Text passage:
Educational censorship and de-skilling by the political right in Brazil is the urgent topic debated in the third Focus article written by Abdellatif Atif. A conservative social movement called Escola Sem Partido (School Without a Party) is masking its aim of removing political consciousness and Freirean praxis from the school system in Brazil under the guise of neutrality. Drawing upon the concept of ‘antagonism’, Atif argues that education is ‘inherently political’ and essential to a democratic vision of society. While the neo-conservative right in Brazil is claiming to depoliticise education through neutrality, it is intensifying politicisation toward right-wing ideological control evidenced through the targeting of courses on sex education, multiculturalism, and climate change education and adoption of a moralising campaigning that condemns the ‘instrumental agendas’ of the left. Atif draws upon an analysis of legislative proposals for adoption by the Brazilian National Congress that mirror the principles of Escola Sem Partido. These bills aim to restrict teachers from ‘expressing political, ideological, or religious views in the classroom and limiting discussions on topics such as gender and sexuality’. This article serves as both a warning of the threats posed to education by rising authoritarianism across the world and a rallying call for educators to ‘address political questions in a way that highlights their complexity rather than reducing them to binary oppositions’.
Development education approaches to class equality
Fiona Creedon and Sally Daly have contributed a Perspectives contribution to Issue 40 from the global youth work sector which argues that ‘poverty, particularly its intersection with class, is under-represented within a non-formal education context in Ireland’. Their article presents evidence of a ‘deeply unequal’ Ireland that appears not to be meeting its national and international targets and obligations in regard to child poverty and welfare. Creedon and Daly argue that a global youth work approach premised upon development education’s radical learning tools can enable young people ‘to reflect on class as a site of struggle’. They conclude that class and poverty have been largely invisibilised in Irish society which makes it essential that young people have the learning tools to ‘challenge their own experiences of oppression’ and the ‘current reality of inequality’.
Maria Gallo’s Perspectives article presents research on the long neglected epistemic community among global alumni networks which are valuable contributors to development education and ‘collective actions for equality, social justice, and environmental action’. Gallo presents research on global alumni networks across six countries (Czechia, Germany, Sweden, the UK, Denmark, and Ireland) that have supported rich intersections ‘between local community impact and social class’. As networks ‘that embody the aspirations of a country’s higher education system’, Gallo believes they effectively combine the local and the international by raising awareness of global issues through local actions and events.

Jobs:
• A. What does the text passage say from "Maria Gallo’s Perspectives" through "actions and events."? Give the exact wording.
• B. Continue the text passage that opens with "Educational censorship and".

Material:
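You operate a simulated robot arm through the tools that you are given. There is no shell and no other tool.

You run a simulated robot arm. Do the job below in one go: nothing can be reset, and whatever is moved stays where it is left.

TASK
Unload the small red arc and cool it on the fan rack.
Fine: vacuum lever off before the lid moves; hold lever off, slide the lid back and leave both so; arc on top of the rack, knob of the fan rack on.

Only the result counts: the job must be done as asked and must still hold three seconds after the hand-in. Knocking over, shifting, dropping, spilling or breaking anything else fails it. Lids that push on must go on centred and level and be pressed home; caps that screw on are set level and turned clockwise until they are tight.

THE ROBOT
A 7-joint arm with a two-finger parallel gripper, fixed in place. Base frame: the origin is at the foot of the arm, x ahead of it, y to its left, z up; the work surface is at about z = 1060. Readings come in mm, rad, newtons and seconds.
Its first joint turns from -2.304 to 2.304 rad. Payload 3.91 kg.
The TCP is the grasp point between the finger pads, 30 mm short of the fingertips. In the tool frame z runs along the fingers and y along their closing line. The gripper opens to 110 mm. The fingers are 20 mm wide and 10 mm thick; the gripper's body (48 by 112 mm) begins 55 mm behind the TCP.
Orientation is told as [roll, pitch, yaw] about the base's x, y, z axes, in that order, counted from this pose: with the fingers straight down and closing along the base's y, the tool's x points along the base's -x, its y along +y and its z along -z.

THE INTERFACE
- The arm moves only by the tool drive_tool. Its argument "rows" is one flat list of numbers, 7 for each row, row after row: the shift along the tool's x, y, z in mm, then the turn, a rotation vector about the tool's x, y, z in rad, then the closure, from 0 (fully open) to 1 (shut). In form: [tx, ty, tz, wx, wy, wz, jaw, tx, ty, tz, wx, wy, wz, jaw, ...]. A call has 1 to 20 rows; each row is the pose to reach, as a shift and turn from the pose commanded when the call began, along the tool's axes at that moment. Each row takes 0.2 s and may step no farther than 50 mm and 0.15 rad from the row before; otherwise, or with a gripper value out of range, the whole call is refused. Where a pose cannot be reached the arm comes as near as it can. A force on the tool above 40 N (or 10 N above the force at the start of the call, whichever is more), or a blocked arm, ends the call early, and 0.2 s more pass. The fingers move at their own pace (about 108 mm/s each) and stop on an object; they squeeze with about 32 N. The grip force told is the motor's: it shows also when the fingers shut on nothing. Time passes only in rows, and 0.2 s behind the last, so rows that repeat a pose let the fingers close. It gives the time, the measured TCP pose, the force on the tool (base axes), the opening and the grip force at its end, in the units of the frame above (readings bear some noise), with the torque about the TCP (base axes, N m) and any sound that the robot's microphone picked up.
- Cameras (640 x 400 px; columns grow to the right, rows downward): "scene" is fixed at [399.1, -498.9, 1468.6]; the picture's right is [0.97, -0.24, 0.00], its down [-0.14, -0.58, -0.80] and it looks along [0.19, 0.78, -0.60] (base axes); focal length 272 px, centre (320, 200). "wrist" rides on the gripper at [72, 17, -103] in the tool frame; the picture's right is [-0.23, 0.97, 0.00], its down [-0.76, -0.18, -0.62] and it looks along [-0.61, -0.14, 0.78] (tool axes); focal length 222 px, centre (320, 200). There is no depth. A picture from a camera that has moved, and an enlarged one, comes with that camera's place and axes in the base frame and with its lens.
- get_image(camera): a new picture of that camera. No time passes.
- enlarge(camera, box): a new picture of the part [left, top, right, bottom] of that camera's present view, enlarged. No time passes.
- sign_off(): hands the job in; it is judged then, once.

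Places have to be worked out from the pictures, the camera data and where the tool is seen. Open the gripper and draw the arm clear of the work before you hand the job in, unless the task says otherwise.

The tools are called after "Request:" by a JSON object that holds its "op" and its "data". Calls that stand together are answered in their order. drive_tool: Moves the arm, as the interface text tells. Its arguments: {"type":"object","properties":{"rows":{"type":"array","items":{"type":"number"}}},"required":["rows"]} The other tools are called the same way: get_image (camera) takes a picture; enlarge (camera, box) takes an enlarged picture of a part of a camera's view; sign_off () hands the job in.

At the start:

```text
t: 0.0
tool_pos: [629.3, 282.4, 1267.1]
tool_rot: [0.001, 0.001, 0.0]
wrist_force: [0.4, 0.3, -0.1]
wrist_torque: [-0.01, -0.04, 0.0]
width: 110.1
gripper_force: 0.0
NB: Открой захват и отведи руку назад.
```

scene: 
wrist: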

Answers in order:
• A.
Maria Gallo’s Perspectives article presents research on the long neglected epistemic community among global alumni networks which are valuable contributors to development education and ‘collective actions for equality, social justice, and environmental action’. Gallo presents research on global alumni networks across six countries (Czechia, Germany, Sweden, the UK, Denmark, and Ireland) that have supported rich intersections ‘between local community impact and social class’. As networks ‘that embody the aspirations of a country’s higher education system’, Gallo believes they effectively combine the local and the international by raising awareness of global issues through local actions and events.

• B.
The Viewpoint section of Issue 40 carries a wealth of reflective, radical and solidaristic writing from many of the leading practitioners in our sector. Audrey Bryan and Yoko Mochizuki critique the alignment of development education with the increasingly pervasive social and emotional learning (SEL) advanced by the OECD and prominent economists such as Nobel Laureate Professor James Heckman. Underpinning SEL is the idea that children from low-income, working-class backgrounds are lacking non-cognitive social-emotional skills – a form of pre-distribution – rather than the economic poverty caused by neoliberalism which entrenches class inequalities. What attracts SEL to policymakers is that it finds the root causes of poverty in the social-emotional deficits of working families rather than demanding the kind of interventionist, economic models that will redistribute wealth and sustain public services. Bryan and Mochizuki are concerned that the growing alignment of development education with SEL will have a ‘major depoliticising effect that forestalls political dialogue and undermines an appreciation of the material and economic determinants of various local and global injustices’. Research by Fricke (2022: 77) indicated that the development education and international development sectors in Ireland already ‘give little attention to engaging the public in educational processes that attempt to explore, discuss, reflect on and respond to such structural economic issues’. Sectoral alignment with SEL will only deepen that inertia.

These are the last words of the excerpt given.